La invocación tenía lugar en un autobús, a las afueras de Dortmund, bajo una lluvia alemana cargada premonitoriamente de humedades británicas. En ese autocar cabía todo el Alavés, toda su afición, toda Vitoria y toda la provincia. Jóvenes de 'General' con la cara pintada para la guerra ante el rival de la isla; socios veteranos que aún se crecen hablando de Sarasola y su carrera rota; cuarentones capaces de reconocer a Tella; niños nacidos en plena opulencia albiazul y mujeres, muchas mujeres que reivindican su espacio. Dicho así, con la voz cascada de siete horas de viaje cantando, la final hubiera parecido un enfrentamiento entre sajones y vascones, una batalla en un tiempo salvaje, el mismo que el fútbol y el deporte han querido sublimar. Pero no había agresión en la arenga, sino el nervio de saberse andando por el terreno nuevo, maravilloso e inexplotado del triunfo: el notar dentro una energía, cercana a la euforia, que quiere brotar. Un sentimiento que, como todo, también se aprende. Hay una sentencia colgada en la entrada de Anfield, el estadio del Liverpool, que forma parte de la mística del fútbol: «Nunca caminaréis solos». Y a la vista de las gradas rojas del Westfalenstadion cada seguidor albiazul supo que en ese adagio hay mucho más de matemática que de poesía, más de número que de melancólica invitación a reconfortarse en las derrotas. Durante todo el día 'rojos' y 'bocas' habían convivido compartiendo paella, celedones, salchichas, cervezas y txarangas. Los de Liverpool, su gran mayoría, agarrados a una jarra sin fondo. Los de Vitoria, uniendo para bien del fútbol La Blanca, San Prudencio y los éxitos de la 'General'.

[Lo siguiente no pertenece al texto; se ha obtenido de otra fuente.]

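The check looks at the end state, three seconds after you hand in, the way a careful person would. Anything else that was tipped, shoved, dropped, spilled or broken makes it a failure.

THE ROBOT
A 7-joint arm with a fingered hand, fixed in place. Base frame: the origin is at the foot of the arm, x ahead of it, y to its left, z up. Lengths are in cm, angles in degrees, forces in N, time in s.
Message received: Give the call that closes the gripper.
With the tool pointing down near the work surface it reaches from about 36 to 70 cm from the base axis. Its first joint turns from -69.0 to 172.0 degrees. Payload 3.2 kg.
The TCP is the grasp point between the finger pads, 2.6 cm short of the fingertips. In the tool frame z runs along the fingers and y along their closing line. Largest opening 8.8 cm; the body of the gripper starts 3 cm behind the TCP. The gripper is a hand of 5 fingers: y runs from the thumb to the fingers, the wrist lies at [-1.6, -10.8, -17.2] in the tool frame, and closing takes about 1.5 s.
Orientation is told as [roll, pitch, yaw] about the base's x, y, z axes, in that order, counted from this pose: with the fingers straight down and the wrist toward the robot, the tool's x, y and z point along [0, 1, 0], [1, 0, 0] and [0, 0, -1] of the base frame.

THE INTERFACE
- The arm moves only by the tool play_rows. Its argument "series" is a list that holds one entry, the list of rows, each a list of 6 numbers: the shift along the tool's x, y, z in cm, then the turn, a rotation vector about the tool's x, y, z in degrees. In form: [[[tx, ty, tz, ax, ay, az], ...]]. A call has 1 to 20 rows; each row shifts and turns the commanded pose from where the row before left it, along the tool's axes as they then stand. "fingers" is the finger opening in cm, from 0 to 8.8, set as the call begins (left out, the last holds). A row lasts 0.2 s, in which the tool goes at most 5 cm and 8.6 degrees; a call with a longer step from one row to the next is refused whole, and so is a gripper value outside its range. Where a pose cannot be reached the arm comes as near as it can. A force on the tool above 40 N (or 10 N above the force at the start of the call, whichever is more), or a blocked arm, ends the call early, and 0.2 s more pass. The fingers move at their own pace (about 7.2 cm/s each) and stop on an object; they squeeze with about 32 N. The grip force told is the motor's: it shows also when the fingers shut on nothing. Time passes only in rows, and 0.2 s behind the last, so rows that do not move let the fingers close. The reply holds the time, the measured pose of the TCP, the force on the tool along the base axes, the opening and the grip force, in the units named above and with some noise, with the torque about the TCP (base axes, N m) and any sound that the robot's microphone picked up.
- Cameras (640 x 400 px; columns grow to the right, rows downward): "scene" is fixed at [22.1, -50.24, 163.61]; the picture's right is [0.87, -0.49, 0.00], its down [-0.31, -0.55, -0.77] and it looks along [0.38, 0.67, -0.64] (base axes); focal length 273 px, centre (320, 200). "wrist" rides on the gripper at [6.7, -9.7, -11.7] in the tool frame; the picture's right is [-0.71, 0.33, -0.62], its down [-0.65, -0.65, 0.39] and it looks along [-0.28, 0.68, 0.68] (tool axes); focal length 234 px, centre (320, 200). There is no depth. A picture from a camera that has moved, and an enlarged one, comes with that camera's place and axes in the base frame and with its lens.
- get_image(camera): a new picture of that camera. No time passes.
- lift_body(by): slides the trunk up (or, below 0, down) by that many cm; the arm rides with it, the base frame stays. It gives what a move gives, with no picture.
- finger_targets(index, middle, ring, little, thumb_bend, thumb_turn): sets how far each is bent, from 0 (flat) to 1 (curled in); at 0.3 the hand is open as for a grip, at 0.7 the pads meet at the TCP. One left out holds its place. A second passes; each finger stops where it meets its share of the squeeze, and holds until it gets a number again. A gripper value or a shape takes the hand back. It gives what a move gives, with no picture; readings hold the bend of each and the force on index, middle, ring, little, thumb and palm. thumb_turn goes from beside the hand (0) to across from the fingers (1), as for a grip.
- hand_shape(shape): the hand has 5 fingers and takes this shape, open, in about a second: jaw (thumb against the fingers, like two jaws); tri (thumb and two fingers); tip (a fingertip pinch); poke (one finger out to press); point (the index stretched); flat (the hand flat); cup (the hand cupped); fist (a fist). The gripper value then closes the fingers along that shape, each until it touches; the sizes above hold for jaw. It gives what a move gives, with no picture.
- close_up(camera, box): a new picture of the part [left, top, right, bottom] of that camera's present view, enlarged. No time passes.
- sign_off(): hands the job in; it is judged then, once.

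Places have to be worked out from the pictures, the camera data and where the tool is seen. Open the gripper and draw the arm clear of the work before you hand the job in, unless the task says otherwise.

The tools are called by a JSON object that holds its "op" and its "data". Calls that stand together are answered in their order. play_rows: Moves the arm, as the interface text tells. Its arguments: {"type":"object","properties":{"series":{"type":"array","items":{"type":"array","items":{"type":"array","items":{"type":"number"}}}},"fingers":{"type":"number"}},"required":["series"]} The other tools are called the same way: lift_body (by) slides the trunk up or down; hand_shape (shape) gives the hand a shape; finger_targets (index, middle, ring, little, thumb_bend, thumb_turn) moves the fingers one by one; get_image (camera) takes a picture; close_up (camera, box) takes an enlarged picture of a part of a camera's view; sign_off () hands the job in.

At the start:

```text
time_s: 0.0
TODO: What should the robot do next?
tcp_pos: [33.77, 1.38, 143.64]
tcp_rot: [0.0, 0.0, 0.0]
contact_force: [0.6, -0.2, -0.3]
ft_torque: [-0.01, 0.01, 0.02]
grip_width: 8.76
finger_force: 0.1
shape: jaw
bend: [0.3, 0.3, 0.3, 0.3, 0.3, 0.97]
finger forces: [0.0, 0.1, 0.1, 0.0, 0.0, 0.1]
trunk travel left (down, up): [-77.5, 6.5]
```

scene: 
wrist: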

Ya en el campo, coexistieron dos actitudes tan distantes como lógicas. El tendido alavesista, volcado en su pequeño Mendizorrotza, animando desde dos horas antes, viendo como Desio se emocionaba con su peña argentina o como Epitié vibraba, pese a saber que ni siquiera se vestiría. Era un público de amigos, una comunidad de familiares, vecinos y conocidos que se había trasladado más de mil kilómetros para doctorarse en hinchada.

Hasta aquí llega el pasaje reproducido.